Law Student Volunteer, Academic Year

Hiring Organization
Executive Office for Immigration Review (EOIR)
Hiring Office
8701 S. Gessner Road, 10th Floor
Houston, TX 77074 - United States
Application Deadline:
About the Office

The primary mission of the Executive Office for Immigration Review (EOIR) is to adjudicate immigration cases by fairly, expeditiously, and uniformly interpreting and administering the Nation’s immigration laws.  EOIR administers the Nation’s immigration court system. After the Department of Homeland Security (DHS) charges a foreign-born individual, a noncitizen, with violating immigration laws, EOIR decides whether that individual is removable from the country and if found removable, whether they qualify for protection or relief from removal.  To make these determinations, EOIR’s immigration judges conduct removal hearings and other administrative court proceedings in approximately 60 immigration courts nationwide.  The Houston—S. Gessner Immigration Court is one of EOIR's newest, only opening in January 2020.  There are eleven (11) immigration judges and four (4) attorney advisors who handle the court's daily caseload.

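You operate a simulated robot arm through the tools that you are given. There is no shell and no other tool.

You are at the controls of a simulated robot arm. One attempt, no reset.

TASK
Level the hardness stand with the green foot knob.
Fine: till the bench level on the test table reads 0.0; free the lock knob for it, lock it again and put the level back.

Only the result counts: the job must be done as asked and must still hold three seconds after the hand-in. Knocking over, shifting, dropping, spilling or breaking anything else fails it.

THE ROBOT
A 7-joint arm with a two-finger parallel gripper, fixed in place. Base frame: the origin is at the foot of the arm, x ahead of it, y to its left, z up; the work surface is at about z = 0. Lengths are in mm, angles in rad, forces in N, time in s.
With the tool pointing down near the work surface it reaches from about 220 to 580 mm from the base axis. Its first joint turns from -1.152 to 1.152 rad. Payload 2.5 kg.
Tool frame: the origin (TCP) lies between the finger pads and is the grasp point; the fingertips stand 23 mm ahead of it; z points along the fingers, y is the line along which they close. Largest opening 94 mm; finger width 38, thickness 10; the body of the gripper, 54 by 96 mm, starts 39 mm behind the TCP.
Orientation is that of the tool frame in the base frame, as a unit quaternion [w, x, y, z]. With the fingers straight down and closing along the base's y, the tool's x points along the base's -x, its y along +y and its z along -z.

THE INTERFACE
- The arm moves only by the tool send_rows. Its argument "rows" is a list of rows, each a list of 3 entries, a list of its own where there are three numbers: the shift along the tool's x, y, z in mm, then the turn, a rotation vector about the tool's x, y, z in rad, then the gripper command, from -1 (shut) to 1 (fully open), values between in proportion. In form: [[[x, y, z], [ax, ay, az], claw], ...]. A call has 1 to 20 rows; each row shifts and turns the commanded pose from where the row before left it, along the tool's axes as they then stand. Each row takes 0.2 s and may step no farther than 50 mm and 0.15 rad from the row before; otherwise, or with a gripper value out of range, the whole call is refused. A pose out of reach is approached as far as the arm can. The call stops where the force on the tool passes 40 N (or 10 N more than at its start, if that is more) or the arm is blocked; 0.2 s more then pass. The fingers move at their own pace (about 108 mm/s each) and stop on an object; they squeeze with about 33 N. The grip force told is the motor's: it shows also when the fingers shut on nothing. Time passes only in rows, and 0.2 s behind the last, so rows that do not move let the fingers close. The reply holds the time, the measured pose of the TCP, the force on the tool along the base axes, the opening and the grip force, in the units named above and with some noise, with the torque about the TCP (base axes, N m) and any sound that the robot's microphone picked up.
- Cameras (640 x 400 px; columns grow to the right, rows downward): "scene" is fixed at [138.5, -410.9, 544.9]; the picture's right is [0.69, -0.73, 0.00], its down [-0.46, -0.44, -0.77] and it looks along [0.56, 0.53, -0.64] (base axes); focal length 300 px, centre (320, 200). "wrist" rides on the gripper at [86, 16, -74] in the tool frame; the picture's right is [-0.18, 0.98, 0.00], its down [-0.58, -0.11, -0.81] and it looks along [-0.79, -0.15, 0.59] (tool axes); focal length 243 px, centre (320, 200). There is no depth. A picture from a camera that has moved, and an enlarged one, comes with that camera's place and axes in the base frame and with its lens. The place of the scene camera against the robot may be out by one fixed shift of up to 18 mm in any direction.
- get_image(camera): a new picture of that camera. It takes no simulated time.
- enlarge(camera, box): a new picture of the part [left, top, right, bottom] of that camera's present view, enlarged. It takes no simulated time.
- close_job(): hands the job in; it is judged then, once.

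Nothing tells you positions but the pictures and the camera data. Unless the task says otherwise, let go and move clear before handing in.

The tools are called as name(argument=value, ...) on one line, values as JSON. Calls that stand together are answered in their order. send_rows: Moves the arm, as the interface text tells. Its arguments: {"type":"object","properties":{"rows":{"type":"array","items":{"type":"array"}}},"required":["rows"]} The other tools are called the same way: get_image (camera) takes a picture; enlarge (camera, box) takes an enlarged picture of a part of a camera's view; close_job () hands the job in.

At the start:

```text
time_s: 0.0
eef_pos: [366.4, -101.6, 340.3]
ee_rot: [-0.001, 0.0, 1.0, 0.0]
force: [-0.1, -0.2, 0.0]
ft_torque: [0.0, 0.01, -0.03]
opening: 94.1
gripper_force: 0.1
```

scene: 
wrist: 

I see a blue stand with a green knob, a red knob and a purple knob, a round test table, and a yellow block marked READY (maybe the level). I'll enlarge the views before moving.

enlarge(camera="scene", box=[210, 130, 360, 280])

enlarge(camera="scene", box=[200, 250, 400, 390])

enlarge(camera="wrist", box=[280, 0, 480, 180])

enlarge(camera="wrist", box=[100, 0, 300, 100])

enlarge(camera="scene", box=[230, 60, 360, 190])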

As the federal agency whose mission is to ensure the fair and impartial administration of justice for all Americans, the Department of Justice is committed to fostering a diverse and inclusive work environment. To build and retain a workforce that reflects the diverse experiences and perspectives of the American people, we welcome applicants from the many communities, identities, races, ethnicities, backgrounds, abilities, religions, and cultures of the United States who share our commitment to public service.

Job Description

Under the direction and supervision of an attorney advisor, the intern will: (1) draft written decisions for immigration judges; (2) conduct legal research and write legal memoranda; (3) observe immigration court proceedings and discuss them with immigration judges; (4) read and summarize recent binding decisions on immigration law from the Board of Immigration Appeals, U.S. Court of Appeals for the Fifth Circuit, and the U.S. Supreme Court; and (5) review the legal sufficiency of I-589 applications for asylum, withholding of removal, and relief under the Convention Against Torture.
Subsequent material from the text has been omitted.